Eretz Noshevet, a new investment company dedicated to promoting the future of innovative agriculture in Israel, was launched earlier this month by its parent organization, HaShomer HaChadash.
Last week, the initiatives chosen by the investment committee began their pilot phase, in which they will receive personal and professional support, as well as an investment of up to half a million shekels. In phase two, the selected investments will receive up to about a million and a half shekels.
Eretz Noshevet aims to strengthen the Israeli agricultural industry, to expand Israel’s agricultural areas and to motivate young men and women to connect with the land and see agriculture’s real and sustainable economic potential.
“The [foundation] of Israeli heritage and establishing the country was agriculture; but much of the younger generations’ passion [for it] was lost in the midst of hi-tech and cyber,” said Yoel Zilberman, CEO and founder of Hashomer Hachadash.
What does Eretz Noshevet want to do?
By inspiring the younger generation to enter the agriculture field, Eretz Noshevet hopes to bring more innovative thinkers to the sector. At the same time, it also hopes to bring any thinkers at all to the sector.
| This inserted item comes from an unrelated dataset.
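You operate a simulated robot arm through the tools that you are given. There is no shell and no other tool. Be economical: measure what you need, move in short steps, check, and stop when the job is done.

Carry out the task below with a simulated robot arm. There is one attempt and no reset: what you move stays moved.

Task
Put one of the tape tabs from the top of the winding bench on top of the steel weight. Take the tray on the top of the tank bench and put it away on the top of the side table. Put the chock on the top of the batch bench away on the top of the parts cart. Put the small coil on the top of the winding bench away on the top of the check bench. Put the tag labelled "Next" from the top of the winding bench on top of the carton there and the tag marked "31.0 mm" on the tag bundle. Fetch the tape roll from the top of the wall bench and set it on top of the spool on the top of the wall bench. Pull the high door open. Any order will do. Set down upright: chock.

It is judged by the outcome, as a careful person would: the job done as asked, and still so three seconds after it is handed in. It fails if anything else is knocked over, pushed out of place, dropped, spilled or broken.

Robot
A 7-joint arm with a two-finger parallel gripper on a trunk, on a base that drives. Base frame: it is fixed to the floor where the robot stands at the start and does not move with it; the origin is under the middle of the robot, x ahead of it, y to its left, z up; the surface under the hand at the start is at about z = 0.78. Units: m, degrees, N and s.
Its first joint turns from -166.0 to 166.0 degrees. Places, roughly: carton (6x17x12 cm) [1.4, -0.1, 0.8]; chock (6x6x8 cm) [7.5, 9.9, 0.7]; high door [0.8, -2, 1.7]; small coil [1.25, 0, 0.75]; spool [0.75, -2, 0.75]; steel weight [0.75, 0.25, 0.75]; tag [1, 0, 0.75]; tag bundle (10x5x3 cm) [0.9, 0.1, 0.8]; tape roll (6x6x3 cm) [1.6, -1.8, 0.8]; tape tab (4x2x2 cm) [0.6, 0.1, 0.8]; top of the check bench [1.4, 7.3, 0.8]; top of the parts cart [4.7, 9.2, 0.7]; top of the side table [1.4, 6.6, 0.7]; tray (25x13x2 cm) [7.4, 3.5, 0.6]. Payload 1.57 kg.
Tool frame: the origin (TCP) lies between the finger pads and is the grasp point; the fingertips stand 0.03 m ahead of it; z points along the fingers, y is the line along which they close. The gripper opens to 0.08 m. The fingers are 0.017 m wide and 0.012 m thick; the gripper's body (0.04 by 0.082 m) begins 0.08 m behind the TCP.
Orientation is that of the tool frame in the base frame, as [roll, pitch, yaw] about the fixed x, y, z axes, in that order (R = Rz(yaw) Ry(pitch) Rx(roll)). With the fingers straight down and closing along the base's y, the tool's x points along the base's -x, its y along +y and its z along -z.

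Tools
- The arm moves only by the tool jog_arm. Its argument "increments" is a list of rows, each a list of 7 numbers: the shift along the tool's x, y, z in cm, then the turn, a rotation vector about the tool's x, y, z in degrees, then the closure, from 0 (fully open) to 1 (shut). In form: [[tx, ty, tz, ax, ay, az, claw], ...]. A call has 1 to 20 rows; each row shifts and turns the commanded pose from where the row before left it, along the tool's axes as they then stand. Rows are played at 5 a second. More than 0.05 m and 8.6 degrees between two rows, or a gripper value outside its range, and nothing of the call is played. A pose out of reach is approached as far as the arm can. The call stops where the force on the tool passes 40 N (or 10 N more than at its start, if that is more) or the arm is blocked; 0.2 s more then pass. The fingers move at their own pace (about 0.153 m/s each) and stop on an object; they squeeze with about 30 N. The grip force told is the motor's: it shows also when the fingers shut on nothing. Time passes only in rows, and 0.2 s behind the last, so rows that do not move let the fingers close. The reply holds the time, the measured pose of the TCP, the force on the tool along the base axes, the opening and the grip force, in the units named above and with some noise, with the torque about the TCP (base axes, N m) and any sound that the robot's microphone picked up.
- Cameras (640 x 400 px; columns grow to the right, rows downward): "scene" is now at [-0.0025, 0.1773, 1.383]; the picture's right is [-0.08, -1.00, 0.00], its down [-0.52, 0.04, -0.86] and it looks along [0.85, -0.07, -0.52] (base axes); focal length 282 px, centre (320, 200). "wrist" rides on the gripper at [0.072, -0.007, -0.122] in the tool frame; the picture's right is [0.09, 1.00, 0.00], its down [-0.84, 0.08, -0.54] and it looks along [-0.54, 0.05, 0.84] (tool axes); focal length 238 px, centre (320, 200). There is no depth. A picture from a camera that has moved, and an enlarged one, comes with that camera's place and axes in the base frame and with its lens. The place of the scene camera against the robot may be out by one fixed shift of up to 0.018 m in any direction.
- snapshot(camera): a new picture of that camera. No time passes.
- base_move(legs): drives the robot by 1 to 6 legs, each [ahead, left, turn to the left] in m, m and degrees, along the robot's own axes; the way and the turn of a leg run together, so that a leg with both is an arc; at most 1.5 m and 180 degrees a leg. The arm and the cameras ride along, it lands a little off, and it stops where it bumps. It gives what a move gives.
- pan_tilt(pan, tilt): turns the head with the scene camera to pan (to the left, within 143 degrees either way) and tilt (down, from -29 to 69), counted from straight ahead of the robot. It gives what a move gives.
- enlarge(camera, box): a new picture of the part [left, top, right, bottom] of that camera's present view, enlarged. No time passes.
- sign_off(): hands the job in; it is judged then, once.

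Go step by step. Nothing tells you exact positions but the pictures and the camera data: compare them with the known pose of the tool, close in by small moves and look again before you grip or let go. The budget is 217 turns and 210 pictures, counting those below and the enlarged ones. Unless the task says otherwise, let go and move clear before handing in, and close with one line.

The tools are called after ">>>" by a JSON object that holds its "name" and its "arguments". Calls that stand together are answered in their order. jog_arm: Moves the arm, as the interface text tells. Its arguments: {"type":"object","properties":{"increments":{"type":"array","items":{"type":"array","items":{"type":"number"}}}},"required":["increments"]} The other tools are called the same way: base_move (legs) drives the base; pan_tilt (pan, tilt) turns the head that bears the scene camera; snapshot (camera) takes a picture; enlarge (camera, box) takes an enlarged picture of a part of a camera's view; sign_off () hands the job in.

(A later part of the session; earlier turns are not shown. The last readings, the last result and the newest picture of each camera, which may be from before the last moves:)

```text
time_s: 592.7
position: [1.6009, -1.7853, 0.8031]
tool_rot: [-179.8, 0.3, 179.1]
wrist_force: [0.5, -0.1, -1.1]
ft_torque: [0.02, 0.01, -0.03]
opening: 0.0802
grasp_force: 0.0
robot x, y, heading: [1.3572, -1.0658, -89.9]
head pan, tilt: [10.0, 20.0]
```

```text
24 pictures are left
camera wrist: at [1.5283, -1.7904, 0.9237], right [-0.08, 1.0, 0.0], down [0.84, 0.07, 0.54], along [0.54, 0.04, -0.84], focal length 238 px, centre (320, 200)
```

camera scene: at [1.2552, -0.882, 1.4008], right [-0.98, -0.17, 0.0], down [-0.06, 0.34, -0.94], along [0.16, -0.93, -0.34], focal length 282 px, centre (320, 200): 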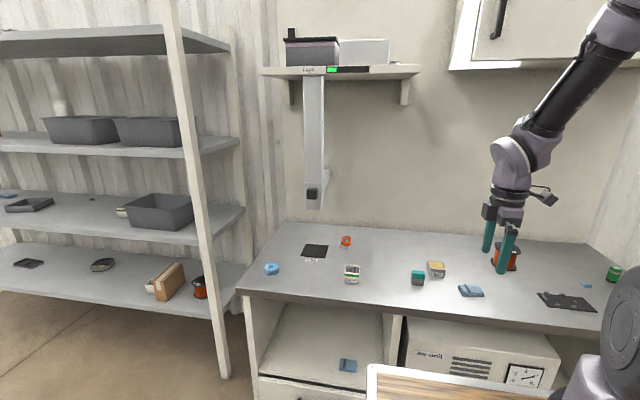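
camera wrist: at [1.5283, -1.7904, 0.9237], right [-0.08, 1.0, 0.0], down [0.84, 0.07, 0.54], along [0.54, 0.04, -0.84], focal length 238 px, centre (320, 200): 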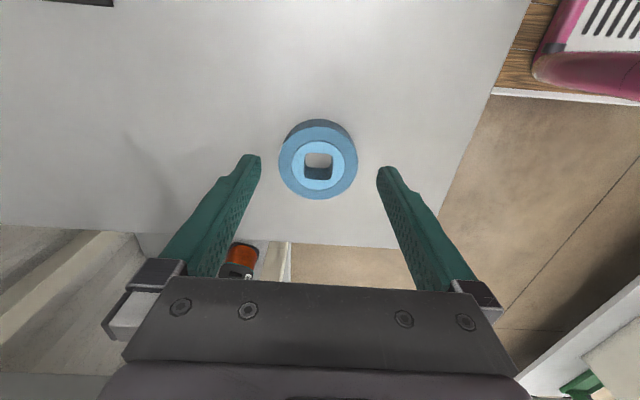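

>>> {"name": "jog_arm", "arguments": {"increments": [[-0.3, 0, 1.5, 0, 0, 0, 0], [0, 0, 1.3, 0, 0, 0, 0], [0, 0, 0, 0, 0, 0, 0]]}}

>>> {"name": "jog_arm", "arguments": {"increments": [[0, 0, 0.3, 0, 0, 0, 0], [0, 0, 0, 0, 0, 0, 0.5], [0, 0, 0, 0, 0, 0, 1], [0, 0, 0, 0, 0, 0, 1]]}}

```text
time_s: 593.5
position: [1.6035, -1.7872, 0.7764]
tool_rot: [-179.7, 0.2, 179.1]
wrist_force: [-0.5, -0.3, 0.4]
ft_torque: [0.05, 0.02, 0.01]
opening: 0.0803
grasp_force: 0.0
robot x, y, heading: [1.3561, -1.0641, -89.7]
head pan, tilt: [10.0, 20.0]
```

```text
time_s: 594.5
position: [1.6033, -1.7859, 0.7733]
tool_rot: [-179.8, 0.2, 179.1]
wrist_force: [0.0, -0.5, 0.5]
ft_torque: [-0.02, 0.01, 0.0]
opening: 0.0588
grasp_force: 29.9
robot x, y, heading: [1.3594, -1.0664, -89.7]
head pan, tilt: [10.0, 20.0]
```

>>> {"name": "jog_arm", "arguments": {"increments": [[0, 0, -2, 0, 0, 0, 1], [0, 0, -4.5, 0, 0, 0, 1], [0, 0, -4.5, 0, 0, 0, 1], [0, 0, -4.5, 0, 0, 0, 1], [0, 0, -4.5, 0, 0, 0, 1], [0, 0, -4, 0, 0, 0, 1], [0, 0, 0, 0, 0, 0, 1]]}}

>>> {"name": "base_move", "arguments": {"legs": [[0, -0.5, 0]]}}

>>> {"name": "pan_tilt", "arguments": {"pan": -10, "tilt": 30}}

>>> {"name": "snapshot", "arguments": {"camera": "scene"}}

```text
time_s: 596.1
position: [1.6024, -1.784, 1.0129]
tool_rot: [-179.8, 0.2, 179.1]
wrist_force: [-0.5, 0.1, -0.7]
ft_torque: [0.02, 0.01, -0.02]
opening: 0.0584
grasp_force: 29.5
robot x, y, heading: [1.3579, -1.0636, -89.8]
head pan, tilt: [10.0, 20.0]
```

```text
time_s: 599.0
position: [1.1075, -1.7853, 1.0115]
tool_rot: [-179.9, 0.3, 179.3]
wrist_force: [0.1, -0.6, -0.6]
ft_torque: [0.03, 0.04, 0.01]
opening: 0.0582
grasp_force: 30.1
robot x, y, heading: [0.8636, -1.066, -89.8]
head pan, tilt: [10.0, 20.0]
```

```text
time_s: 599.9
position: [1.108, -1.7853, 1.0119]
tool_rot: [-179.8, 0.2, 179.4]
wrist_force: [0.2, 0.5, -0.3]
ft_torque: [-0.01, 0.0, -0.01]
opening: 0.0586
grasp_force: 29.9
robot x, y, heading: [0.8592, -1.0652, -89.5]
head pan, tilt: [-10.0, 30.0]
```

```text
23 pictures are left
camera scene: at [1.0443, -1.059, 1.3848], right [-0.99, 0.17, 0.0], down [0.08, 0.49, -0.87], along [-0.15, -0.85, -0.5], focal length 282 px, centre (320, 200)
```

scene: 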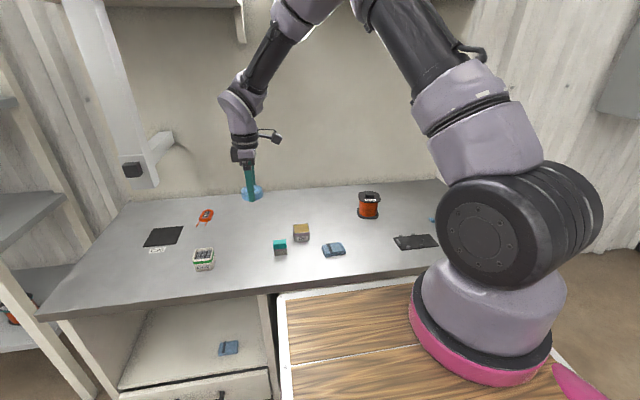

“For the last 20 years there’s been a very bad lack of manpower, which is something that all the Western world is suffering from – it’s not specific to Israel. 30% of what the farmers are growing is getting wasted because there’s a lack of manpower to harvest it,” Zilberman explained.
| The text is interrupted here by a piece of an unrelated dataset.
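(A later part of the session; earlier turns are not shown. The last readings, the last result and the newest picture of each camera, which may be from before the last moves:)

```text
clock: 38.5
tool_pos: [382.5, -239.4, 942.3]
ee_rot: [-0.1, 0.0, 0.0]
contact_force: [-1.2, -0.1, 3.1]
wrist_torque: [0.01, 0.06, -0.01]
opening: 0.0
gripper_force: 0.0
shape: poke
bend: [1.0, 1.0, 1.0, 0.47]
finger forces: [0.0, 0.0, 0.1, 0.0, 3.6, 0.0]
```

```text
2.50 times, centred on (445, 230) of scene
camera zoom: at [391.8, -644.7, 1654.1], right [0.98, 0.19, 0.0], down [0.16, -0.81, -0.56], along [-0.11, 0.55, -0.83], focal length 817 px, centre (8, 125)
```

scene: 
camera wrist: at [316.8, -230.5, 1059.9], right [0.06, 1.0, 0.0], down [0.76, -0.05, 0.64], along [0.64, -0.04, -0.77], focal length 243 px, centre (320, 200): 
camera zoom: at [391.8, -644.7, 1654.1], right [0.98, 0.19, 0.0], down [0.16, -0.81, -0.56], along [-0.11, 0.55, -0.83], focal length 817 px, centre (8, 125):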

“For the last 20 years, there’s been a very bad lack of manpower, which is something that all the Western world is suffering from. It's not specific to Israel. 30% of what the farmers are growing is getting wasted because there's a lack of manpower to harvest it.”
Yoel Zilberman
Founded in 2007, HaShomer HaChadash works to ensure a stronger Jewish presence in the Negev and the Galilee, promote a sense of mutual responsibility among the Jewish people and uphold the Zionist ideals on which the State of Israel was founded.
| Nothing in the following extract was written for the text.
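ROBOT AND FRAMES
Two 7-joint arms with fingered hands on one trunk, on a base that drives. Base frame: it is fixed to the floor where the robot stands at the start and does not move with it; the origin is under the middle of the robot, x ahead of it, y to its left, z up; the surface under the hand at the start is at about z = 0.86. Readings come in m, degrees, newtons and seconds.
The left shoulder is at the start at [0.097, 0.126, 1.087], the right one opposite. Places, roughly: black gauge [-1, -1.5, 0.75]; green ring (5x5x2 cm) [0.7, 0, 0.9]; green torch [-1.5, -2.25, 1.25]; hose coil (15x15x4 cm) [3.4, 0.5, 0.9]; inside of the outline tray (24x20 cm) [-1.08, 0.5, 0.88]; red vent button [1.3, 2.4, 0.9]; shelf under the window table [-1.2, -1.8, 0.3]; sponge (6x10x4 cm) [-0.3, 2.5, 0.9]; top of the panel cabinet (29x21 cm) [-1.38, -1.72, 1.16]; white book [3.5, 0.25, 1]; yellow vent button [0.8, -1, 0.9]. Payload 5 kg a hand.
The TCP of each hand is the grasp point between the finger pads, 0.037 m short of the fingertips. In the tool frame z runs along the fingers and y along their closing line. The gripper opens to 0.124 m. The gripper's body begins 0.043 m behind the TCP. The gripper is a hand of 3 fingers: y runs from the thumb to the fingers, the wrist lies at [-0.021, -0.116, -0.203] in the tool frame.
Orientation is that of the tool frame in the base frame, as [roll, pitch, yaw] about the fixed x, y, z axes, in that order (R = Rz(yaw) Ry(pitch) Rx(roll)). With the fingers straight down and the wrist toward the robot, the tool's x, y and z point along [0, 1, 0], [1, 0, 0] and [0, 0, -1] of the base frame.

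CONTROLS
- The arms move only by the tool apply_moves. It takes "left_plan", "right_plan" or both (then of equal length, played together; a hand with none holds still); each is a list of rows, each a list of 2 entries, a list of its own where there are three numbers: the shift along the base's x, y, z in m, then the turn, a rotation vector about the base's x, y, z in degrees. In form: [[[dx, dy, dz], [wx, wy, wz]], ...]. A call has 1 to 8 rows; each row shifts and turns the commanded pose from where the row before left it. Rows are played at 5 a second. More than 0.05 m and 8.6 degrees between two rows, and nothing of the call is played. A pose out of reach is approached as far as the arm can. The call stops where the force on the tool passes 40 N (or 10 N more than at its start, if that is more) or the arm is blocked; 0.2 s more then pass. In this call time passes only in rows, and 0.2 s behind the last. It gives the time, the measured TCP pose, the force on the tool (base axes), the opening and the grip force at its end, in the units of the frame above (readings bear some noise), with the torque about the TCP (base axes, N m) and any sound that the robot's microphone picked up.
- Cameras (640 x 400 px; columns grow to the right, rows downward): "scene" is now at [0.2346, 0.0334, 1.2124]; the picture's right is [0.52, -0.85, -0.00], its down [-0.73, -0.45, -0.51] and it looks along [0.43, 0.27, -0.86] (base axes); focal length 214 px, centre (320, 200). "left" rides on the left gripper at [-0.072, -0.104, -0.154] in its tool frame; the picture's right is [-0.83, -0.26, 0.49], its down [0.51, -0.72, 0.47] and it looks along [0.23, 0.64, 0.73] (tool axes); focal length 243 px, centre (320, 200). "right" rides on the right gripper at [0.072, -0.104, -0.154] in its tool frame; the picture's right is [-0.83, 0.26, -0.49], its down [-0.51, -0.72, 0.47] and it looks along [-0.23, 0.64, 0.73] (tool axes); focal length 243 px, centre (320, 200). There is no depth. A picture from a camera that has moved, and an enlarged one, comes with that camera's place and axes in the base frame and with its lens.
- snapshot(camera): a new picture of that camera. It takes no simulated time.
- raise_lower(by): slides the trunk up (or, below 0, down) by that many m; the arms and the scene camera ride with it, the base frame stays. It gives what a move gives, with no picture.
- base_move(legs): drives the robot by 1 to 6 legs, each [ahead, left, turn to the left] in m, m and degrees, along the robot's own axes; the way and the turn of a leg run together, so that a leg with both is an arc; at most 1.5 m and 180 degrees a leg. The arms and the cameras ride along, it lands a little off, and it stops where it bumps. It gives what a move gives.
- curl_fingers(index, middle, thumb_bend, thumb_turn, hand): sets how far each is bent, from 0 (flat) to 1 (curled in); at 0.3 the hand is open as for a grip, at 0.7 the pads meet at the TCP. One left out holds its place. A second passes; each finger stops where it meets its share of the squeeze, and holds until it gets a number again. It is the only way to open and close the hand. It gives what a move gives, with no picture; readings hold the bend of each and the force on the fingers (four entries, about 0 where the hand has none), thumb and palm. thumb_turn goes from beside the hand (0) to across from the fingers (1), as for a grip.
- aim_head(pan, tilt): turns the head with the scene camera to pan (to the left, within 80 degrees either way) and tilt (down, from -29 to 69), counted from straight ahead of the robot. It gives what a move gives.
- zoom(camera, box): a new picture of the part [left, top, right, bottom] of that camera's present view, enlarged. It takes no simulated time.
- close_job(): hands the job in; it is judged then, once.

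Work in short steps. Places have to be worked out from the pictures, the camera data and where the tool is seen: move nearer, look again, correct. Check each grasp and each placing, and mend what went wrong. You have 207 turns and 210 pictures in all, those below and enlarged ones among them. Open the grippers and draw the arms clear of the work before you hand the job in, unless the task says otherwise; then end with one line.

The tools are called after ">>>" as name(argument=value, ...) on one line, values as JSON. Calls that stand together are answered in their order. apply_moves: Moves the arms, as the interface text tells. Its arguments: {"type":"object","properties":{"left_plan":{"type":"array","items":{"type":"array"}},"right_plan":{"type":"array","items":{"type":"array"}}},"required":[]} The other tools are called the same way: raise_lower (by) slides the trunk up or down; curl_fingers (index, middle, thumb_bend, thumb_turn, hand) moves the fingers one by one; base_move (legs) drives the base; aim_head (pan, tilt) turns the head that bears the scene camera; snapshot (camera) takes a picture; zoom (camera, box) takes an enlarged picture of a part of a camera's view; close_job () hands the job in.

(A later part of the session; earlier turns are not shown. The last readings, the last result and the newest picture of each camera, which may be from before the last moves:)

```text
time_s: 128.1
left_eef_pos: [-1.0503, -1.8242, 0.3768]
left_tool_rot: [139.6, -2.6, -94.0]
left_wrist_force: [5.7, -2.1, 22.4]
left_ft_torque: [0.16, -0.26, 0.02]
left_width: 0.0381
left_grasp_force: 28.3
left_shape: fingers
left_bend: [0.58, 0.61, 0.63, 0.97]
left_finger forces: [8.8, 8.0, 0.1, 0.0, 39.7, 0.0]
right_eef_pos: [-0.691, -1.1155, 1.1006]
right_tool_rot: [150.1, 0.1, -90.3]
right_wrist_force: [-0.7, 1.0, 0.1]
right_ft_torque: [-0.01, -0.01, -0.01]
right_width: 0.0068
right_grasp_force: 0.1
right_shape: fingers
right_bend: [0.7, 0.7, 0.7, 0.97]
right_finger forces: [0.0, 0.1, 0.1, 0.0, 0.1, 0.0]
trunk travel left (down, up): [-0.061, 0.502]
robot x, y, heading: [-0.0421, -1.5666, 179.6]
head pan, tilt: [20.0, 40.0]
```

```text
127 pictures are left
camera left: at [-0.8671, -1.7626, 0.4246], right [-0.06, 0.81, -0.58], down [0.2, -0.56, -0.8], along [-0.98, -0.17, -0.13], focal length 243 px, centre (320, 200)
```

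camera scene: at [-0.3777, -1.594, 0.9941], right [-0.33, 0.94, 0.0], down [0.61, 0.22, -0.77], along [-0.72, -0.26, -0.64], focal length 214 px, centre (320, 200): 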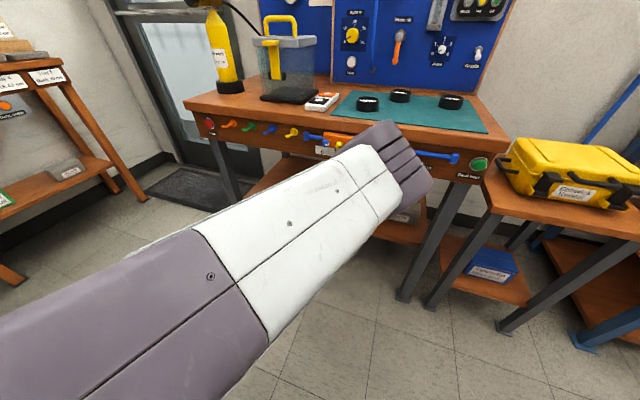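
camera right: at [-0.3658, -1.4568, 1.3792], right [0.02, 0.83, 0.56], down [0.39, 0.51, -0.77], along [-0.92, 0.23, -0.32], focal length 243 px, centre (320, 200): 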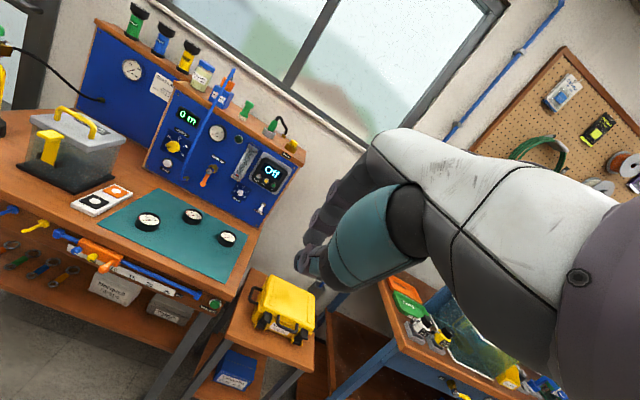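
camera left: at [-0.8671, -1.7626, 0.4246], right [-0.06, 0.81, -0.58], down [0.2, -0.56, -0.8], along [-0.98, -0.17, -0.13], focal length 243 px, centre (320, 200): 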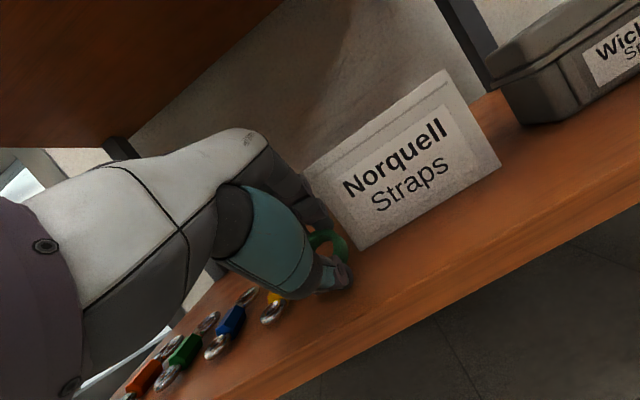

Through its pre-army program, volunteer guardsmen live on agricultural lands and patrol it from observation posts, preventing fires, theft, physical violence and herd slaughter.
Its other programs include an agricultural volunteerism program for visitors from around the world, and a post-army program placing young Israelis with jobs in the agricultural sector. Today, HaShomer HaChadash engages over 38,500 volunteers working throughout 190,000 acres of land at 70 locations in the Negev and Galilee.
“What’s really beautiful about this is that it’s all a grassroots organization,” said Zilberman. “We listen and open our hearts to the needs of the field, and then we aim to create solutions. And part of what we’re doing is trying to create solutions that stand on their own, independently — that’s what this new fund is.”